MILAN — Utility and workwear references continued to dominate the outerwear offering at Milan Men’s Fashion Week presentations, with ongoing research into fabric innovation and cutting-edge treatments.
Stone Island
The Stone Island collection explored the balance and contrast between nature and the city, presenting influences from workwear to the world of sailing. The extensive color palette ranged from cool blues to warmer brown tones. The brand continued its innovations with new interpretations of reflective technology, thermosensitive fabric and experiments with new methods for waxing garments.
Highlights included the new hooded down jacket, hand-sprayed with a reflective solution containing micro glass spheres, recreating the effect of frozen lake water. The piece featured a super-light 15-denier nylon base and showcased a vertical rectangle quilting technique and an asymmetric metal zipper. The reflective selection extended to the compact nylon fatigue trousers. Each piece featured a white embroidered badge, symbol of the artisanal finishing process.
The evolution of Stone Island’s subcollections — Ghost, Marina and Stellina — moved forward with the introduction of a seasonal color, blue ardesia for the Ghost line, a reinterpretation of the Marina signature sailing jacket dyed with specific double-dye recipes that enhance the texture of the material, and Neoprene rubber details for the Stellina collection.
A look from Stone Island’s spring 2026 collection.
Courtesy of Stone Island
C.P. Company
With a community-driven editorial project and video installation titled “Behind the Seams,” C.P. Company celebrated its blend of legacy and innovation, while its spring 2026 collection upped the ante in terms of fabric research and experimental dyeing treatments.
The brand reinterpreted some of its archival pieces and details with new materials, including its signature Goggle and Mille jackets, here revisited via cutting-edge fabrics such as Bi-TM, Gore G-Type, Opal-C and Rafia-R. The company’s distinctive combination of form and functionality was also expressed via modular pockets and storage compartments featured across outerwear, overshirts and pants in twill, micro reps, Heavy Chrome-R and Flatt Nylon.
The company’s experimentation in garment dyeing techniques also shined.
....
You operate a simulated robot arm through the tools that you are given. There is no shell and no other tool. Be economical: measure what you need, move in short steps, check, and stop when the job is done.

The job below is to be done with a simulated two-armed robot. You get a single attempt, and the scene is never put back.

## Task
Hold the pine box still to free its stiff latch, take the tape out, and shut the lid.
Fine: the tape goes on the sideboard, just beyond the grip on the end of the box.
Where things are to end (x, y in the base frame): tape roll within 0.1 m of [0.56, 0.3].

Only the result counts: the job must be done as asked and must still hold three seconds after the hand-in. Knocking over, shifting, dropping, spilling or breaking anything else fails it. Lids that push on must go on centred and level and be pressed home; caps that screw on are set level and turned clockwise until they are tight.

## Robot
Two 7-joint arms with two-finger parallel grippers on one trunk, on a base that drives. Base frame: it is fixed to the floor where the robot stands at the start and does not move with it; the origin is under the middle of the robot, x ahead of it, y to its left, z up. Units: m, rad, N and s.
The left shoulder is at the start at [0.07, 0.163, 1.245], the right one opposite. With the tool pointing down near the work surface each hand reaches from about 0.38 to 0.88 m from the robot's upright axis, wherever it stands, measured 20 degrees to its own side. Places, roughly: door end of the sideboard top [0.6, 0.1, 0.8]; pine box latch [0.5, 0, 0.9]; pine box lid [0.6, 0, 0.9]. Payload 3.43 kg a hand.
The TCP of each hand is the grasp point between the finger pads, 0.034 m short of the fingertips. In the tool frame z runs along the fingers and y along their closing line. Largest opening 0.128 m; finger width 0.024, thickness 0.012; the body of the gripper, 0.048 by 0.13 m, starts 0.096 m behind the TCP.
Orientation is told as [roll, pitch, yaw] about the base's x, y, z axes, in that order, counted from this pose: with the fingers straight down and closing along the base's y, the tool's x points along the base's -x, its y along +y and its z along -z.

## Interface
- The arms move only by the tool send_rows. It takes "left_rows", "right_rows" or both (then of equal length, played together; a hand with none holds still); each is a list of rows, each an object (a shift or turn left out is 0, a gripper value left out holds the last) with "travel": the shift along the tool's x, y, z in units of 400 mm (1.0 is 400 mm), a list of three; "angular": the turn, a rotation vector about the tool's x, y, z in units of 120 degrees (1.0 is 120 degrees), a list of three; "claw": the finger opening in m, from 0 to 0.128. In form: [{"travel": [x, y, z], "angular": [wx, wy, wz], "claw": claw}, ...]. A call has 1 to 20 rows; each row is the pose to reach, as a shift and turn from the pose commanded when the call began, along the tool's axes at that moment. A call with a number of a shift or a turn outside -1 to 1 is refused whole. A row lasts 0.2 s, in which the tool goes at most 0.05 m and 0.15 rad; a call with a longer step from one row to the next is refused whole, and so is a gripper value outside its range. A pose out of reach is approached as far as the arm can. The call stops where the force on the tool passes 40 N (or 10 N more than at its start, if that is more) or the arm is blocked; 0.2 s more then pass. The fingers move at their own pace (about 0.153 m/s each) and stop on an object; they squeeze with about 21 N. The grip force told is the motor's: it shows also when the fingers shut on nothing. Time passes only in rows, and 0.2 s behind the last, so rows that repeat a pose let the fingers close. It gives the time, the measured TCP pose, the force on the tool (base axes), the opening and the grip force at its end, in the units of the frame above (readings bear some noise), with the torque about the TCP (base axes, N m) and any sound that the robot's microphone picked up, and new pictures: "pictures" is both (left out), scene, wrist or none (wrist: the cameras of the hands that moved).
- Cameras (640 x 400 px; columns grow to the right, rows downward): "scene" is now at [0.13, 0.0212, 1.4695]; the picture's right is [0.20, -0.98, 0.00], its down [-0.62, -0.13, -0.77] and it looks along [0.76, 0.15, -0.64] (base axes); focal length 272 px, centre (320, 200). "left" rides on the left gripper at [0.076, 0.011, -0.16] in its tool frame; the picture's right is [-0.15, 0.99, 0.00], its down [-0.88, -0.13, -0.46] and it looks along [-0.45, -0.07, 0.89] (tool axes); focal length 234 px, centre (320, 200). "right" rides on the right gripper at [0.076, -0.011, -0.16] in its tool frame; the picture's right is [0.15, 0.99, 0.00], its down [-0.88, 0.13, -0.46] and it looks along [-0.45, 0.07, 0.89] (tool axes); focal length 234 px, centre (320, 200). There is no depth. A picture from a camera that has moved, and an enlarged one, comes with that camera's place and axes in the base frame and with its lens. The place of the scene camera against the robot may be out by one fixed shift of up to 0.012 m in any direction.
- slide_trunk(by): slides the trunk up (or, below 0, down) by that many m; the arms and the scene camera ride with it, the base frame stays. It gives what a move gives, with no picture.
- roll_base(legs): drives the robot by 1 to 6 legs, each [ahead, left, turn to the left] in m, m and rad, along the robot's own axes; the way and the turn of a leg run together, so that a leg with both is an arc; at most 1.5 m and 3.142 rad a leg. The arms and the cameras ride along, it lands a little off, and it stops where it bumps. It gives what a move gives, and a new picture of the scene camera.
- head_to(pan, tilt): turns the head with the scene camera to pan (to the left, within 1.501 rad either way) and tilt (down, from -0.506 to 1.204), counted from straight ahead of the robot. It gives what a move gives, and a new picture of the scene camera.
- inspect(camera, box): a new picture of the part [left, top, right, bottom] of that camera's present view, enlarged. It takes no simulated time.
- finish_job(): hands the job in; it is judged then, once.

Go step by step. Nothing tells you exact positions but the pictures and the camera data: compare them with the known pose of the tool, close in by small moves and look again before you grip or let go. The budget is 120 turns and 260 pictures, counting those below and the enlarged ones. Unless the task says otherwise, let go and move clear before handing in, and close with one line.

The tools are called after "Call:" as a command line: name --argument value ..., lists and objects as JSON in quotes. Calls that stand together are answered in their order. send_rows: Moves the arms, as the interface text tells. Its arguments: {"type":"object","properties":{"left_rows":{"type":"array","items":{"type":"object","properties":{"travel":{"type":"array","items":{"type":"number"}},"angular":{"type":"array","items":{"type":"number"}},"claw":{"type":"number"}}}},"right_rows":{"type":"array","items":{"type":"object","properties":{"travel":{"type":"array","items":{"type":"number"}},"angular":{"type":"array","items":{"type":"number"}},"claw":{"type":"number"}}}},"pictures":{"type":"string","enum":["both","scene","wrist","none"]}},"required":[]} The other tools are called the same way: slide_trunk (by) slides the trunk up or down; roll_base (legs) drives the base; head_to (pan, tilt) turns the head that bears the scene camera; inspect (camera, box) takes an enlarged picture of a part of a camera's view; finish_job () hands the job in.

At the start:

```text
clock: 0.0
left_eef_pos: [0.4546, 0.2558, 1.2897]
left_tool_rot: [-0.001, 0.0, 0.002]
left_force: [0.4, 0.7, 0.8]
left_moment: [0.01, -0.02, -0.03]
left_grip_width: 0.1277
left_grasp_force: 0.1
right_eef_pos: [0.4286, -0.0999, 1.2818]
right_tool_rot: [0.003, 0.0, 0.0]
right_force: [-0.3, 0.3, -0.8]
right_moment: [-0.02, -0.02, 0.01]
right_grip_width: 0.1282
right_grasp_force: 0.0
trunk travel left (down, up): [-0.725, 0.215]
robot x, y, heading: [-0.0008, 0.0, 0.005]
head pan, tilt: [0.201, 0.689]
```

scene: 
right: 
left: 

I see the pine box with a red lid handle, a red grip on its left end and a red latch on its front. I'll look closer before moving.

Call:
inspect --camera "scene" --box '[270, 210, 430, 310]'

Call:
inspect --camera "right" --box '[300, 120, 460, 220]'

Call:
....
The main focus was on delivering a lived-in patina, as seen in options cut from the Panama-R fabric made from recycled nylon yarns.
C.P. Company men’s spring 2026
Courtesy of C.P. Company
Ten C
Best expressing its research-driven approach, Ten C unveiled a new iteration of its signature OJJ fabric for spring, coating it in titanium via nanotechnology before garment dyeing the pieces. The subtle shimmering metallic accents — on a field jacket with oversize pockets, for example — entails several technical challenges, making it hardly commercially viable on a large scale, said creative director Alessandro Pungetti.
Hinged on the same iridescent effect, nylon canvas was plied into similar styles with a metallic undertone. Elsewhere, the 11-ounce OJJ was plied in a range of cool and techie seamless duster coats, parkas, herringbone jackets and anoraks bonded via ultrasound, all inspired by styles seen in vintage British army outerwear. A lighter version of the fabric was employed for trucker jacket and Bermuda shorts combos.
Ten C men’s spring 2026
Courtesy of Ten C
Blauer
In keeping with its urban utility ethos, Blauer introduced garment-dyed options in its offering, ranging from sweatshirts and jerseys to T-shirts and pants, done in a classic color palette of indigo blue and olive green. They best complemented the outerwear lineup, which included cool anoraks and cropped parkas in nylon crease, as well as washed suede bikers and bomber jacket with a worn-in finish.
Blauer men’s spring 2026
Courtesy of Blauer
Moorer
It was all about texture and urban sartorial outerwear at Moorer, which reinterpreted its signature lightweight puffer jackets for the early spring in unusual fabrics such as linen; plied wool and silk blends into bomber jackets featuring a subtle checkered pattern, or treated linen overshirts and vests with aloe for a fresh and butter-soft tactile quality. Sea Island cotton was worked into gauzy knit underpinnings and shirt jackets in numerous natural nuances or overdyed in sea-inspired shades of green and blue.
Moorer men’s spring 2026
Courtesy of Moorer
Fay
Fay presented a new limited-edition collection in collaboration with race car driver and Swiss entrepreneur Ronnie Kessel, who this year participated in the Alfa Revival Cup as a gentleman driver.
The Fay Racing jacket was designed to protect from wind, rain and the cold, conceived for drivers as pre-race equipment.
The inspiration derived from the original tracksuit in the blue gray color of drivers from the ‘60s. Details included a key holder with the Fay hook directly applied on the breast pocket; the collar with a protective wool band inspired by the fireproof undersuit of yore, and zippered side pockets.
Ronnie Kessel wearing the Fay Racing jacket.